Hardy stresses margins and borders in this chapter, relating them to Tess:

  • She is on the borders of girlhood and womanhood - the idea of a gradual adolescence is a modern concept, not appropriate to working-class rural society where young people were expected to shoulder adult responsibility earlier than is now acceptable in modern society
  • The meeting place is also on the borders of the valley and the upland area into which she is travelling
  • Tess is symbolically on the borders of innocence and experience.

Vocabulary

acclivity: slope upwards

breeches: trousers

buck: fashionable young man

dand: dandy

dog-cart, gig: light speedy vehicles designed for one or two passengers, the equivalent of an open-top sports car to-day.
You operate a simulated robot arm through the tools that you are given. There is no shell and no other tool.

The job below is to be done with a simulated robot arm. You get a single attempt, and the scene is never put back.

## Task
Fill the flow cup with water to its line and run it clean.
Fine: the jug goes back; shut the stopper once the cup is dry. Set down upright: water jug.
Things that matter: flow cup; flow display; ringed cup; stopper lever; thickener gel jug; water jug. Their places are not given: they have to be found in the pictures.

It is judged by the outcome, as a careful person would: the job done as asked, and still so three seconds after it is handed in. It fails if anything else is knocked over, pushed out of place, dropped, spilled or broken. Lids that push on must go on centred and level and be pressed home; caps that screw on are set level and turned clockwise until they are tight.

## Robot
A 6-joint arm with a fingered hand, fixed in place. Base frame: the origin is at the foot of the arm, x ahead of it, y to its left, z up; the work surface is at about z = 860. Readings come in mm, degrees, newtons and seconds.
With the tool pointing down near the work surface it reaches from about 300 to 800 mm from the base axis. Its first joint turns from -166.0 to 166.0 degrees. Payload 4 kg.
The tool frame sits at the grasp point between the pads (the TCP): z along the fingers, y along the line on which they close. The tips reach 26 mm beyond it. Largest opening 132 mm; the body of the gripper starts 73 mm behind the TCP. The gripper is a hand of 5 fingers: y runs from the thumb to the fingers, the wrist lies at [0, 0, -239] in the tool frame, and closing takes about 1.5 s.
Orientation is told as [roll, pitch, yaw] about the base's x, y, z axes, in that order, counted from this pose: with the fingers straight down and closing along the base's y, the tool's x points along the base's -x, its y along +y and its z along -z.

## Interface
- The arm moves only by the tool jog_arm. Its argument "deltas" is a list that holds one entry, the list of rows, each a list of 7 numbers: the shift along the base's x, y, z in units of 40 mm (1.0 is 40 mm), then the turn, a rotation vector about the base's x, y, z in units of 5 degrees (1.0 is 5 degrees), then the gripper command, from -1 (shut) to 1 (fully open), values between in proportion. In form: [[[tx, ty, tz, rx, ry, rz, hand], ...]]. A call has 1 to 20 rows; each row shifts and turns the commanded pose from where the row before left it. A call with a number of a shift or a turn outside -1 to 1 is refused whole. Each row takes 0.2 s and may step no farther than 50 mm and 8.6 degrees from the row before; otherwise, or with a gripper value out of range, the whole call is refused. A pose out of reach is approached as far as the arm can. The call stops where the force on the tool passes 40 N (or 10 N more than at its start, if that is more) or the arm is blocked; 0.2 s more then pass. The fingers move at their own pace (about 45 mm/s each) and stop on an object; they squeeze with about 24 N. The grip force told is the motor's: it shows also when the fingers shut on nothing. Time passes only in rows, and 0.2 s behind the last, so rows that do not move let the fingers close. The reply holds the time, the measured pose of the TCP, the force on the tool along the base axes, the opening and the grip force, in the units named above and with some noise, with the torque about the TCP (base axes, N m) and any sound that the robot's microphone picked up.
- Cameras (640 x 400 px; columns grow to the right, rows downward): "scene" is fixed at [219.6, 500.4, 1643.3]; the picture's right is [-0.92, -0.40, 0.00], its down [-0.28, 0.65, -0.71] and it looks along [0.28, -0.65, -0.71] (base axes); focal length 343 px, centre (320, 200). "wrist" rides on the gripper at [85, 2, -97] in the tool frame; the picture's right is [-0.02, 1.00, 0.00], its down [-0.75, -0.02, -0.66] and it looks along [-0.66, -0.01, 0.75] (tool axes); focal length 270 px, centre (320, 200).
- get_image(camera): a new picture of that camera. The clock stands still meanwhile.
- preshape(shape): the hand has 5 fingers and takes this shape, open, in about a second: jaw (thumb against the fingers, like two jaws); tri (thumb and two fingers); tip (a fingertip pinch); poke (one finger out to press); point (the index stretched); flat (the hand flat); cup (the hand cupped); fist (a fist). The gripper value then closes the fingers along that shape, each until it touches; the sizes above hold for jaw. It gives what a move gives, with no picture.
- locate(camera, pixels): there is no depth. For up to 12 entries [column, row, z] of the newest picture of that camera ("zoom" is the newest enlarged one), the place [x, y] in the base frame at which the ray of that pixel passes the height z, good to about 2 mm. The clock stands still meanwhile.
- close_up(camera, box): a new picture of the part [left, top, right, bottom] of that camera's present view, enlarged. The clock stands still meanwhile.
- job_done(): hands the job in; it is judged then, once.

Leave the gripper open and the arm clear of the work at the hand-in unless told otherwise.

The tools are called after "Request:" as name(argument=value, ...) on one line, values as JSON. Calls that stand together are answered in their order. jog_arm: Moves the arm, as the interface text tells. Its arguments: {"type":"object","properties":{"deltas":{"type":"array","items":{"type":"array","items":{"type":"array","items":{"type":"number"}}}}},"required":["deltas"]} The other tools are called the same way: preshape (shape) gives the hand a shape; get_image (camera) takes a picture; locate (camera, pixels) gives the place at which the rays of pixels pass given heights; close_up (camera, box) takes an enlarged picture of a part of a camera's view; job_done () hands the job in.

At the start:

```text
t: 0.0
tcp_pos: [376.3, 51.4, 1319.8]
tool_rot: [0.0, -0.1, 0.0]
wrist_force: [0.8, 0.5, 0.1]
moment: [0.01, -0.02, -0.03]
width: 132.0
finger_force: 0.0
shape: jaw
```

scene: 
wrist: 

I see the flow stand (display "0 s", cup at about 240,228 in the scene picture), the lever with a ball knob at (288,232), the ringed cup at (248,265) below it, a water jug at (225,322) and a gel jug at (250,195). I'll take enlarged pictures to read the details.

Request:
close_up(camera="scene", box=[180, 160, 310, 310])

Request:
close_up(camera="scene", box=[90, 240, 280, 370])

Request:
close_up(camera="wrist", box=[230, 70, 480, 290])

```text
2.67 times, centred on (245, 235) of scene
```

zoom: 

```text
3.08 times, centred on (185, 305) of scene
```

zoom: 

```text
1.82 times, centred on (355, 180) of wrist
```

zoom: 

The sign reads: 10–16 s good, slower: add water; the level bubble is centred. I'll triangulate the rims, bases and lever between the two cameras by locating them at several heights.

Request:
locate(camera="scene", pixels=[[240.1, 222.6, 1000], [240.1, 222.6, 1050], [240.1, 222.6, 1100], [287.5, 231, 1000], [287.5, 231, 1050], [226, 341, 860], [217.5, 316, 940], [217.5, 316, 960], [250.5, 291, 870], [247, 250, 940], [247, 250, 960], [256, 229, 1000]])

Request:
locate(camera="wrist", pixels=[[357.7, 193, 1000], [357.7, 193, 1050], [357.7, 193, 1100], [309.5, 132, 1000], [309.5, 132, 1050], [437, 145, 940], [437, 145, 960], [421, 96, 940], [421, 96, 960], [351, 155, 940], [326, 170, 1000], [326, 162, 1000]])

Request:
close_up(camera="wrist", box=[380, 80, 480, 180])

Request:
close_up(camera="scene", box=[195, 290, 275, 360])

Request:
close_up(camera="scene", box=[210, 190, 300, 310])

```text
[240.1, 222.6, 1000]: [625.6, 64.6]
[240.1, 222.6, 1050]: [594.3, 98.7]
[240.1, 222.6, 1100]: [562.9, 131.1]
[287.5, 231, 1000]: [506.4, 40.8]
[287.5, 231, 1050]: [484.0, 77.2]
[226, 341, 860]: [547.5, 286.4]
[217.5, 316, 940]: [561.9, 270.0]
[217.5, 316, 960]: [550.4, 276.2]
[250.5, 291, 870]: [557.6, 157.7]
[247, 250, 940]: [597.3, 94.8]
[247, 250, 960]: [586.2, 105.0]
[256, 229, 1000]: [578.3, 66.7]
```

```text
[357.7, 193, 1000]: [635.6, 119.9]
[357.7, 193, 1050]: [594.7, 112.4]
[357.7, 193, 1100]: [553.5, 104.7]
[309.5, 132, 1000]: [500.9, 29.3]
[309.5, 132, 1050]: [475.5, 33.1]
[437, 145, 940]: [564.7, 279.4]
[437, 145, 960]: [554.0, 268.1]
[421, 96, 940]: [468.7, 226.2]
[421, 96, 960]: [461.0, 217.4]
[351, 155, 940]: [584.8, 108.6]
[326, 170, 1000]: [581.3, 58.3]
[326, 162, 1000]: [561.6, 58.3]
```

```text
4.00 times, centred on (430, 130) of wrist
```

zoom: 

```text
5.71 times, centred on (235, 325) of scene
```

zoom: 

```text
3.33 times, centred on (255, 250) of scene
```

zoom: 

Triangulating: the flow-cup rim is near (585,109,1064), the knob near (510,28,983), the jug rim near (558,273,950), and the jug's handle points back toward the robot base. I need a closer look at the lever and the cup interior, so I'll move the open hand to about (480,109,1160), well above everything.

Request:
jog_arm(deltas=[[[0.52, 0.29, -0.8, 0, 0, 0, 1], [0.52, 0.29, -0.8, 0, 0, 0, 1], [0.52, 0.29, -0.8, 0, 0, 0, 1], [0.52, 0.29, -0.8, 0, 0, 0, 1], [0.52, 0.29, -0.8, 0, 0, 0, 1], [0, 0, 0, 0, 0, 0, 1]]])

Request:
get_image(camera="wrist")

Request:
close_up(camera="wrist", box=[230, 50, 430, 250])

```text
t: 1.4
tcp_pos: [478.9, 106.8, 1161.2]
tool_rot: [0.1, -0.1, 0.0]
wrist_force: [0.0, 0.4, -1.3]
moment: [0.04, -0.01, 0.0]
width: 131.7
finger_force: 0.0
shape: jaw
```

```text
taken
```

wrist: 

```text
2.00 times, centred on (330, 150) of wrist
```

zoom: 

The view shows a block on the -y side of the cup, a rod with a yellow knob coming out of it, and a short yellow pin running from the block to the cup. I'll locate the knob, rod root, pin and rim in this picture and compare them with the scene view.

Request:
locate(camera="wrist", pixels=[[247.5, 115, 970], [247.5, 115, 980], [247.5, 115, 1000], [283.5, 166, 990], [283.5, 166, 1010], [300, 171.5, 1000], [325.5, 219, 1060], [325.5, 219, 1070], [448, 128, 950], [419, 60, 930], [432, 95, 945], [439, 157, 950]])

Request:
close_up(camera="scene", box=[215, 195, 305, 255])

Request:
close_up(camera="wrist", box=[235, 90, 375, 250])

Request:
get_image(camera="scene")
drab: a reference to the material more than to the colour, a dull brown heavy cotton or wool.

tractability: obedience

trump card: strongest asset

Investigating chapter 7

  • List the references in this chapter to margins and borders
    • Which are symbolic?
  • Pick out words and phrases that have to do with passivity
    • Does Hardy seem to suggest this is a dangerous attitude?
  • A great deal is made about the clothes Tess and Alec are wearing
    • What do you think Hardy is trying to establish?
  • What do you think are Tess's ‘bitter sentiments' that she does not utter?
  • From whose perspective do we see much of the chapter?
    • What is the effect of Hardy shifting the perspective?
  • What would you say are the ultimate failures of Tess's parents towards her?